Which lyrics did Bob Dylan directly lift from Humphrey Bogart dialogue?
Bob Dylan has had a lifelong obsession with the cinema. Dating back to his earliest days in his hometown of Hibbing, Minnesota, Dylan would spend endless hours at the local picture house, the Lybba Theatre, which was run by his uncles and named after his grandmother. Later, his public image was connected to that of James Dean’s Rebel Without a Cause, and his songs and stories carried a cinematic edge or were regularly featured in key scenes in films, such as Easy Rider, Forrest Gump, Jerry Maguire, The Big Lebowski, High Fidelity and Watchmen. Dylan himself has appeared in plenty of films, too, and on top of that, has had plenty of them made about him, and, in 2001, he even picked up both an Oscar and a Golden Globe for the song ‘Things Have Changed’, which he wrote for Curtis Hanson’s Wonder Boys.

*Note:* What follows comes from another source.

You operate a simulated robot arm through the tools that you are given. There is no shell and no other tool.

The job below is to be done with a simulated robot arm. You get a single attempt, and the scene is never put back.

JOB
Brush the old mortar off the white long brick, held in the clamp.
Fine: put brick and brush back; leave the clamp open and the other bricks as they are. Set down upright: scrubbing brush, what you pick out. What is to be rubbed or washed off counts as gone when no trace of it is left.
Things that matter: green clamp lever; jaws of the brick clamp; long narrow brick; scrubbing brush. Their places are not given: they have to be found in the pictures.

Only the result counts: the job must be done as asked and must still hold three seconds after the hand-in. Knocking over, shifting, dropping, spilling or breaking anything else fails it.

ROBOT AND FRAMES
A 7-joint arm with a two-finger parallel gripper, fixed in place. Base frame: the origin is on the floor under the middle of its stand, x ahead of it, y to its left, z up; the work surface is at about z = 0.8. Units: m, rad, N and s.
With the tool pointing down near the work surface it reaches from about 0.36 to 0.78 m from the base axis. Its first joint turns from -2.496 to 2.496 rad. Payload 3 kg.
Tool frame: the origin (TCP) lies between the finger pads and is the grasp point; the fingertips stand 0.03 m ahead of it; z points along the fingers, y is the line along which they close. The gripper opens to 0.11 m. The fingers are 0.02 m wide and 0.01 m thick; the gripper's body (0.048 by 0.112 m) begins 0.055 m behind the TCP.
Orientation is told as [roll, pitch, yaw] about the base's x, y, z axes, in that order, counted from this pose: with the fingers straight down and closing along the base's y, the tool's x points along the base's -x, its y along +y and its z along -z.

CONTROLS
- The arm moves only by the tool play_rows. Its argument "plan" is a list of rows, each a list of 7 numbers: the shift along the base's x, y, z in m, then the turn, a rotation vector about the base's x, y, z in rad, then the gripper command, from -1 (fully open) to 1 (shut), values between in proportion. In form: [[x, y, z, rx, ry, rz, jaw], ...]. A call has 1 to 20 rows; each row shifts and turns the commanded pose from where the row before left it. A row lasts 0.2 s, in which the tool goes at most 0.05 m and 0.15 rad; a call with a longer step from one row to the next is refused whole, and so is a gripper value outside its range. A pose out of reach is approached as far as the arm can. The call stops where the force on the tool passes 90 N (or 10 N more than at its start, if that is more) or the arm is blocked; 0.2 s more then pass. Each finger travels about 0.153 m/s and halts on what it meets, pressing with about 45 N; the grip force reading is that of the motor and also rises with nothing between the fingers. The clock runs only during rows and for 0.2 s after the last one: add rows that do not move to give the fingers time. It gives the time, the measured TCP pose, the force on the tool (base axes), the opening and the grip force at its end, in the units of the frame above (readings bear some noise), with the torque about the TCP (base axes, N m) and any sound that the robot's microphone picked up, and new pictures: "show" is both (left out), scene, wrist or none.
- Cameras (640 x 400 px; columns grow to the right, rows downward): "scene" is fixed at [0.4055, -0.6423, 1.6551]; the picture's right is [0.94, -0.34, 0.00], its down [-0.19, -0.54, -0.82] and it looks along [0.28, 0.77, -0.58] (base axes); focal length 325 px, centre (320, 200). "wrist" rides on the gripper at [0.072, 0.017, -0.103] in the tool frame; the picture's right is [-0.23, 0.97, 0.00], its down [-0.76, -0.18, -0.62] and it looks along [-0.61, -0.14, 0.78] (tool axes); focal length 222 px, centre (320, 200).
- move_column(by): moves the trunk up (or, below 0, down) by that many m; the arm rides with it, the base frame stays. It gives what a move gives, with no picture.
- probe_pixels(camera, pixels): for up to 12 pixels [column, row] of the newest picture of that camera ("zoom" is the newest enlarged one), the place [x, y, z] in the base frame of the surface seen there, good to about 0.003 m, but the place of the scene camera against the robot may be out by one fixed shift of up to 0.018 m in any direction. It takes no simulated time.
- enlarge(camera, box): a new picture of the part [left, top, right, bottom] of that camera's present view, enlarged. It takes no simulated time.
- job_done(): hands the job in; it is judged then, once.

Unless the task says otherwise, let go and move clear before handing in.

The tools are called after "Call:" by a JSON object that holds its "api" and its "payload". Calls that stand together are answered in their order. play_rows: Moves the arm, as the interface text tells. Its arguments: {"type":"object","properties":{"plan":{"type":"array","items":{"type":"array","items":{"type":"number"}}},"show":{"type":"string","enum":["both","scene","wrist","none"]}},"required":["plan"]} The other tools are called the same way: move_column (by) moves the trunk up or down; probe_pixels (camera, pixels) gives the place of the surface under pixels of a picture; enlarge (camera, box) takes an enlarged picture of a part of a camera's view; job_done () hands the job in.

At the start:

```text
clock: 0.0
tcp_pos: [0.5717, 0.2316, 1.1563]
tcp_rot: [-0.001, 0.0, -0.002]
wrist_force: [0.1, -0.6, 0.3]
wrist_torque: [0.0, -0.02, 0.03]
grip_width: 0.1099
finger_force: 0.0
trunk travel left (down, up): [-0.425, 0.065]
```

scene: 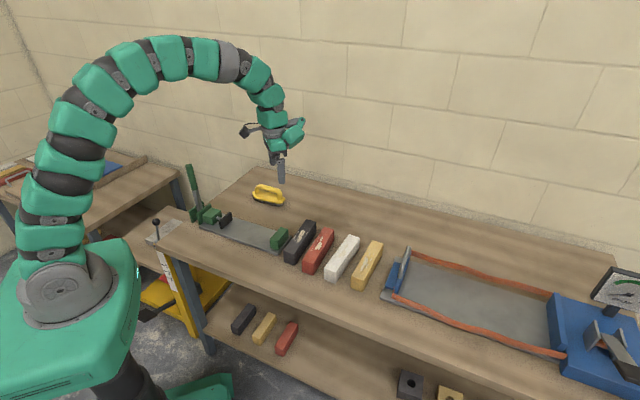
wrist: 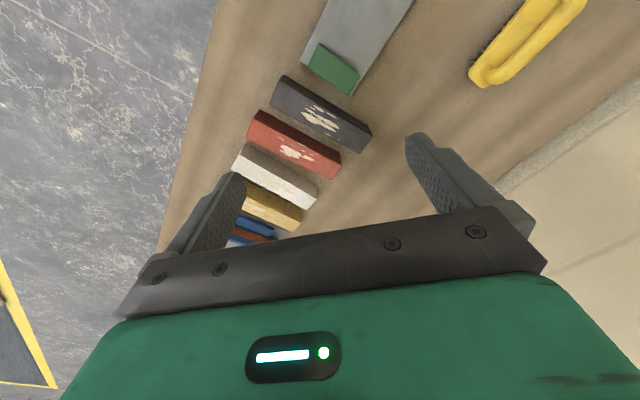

Some of Dylan’s recent artwork has also included paintings he made based on stills from films such as Gordon Parks’ Shaft and Jerry Schatzberg’s The Panic in Needle Park, Scorsese’s Taxi Driver and Wong Kar-wai’s iconic 2000’s movie, In the Mood for Love.
It’s not the first time that he has taken direct inspiration from the movies for his own works, though. While on Rough and Rowdy Ways, he merely mentions the “Godfather Brando and the Scarface Pacino”, he was a lot more direct in his movie references throughout the 1980s. Some of his most striking lyrics from the time would be lifted verbatim, or else, only slightly tweaked, from old film noir flicks. His lyrical approach has always been deeply intertextual, cross-pollinating, almost patchworked, and so it is no surprise when references, allusions and borrowed phrases turn up in his works. Steal a little and they throw you in jail, steal a lot and they make you king.
And, if you’re going to refer or allude to, or else, steal from anyone at all, you might as well refer, allude and steal from the best, which might explain why so many of Dylan’s borrowed lines from the era can be traced back to either Humphrey Bogart’s dialogues, or else films that Bogart had a starring role in.
Though the majority of his borrowings turn up on his bonkers-yet-often-brilliant 1985 synth-pop album Empire Burlesque—with even the music video from the lead single having a Hollywood connection, being directed by Taxi Driver screenwriter Paul Schrader—his first Bogart quote came one album earlier. “What would a sweetheart like that Miss Hamilton dame be doing in a dump like this?” is what Bogart’s character, ‘Gloves’ Donahue, asks at one point during his 1942 feature, All Through the Night, while in 1983, Dylan’s song, ‘Sweetheart Like You’ from Infidels, has him ending each verse with the similar, “What’s a sweetheart like you doing in a dump like this?”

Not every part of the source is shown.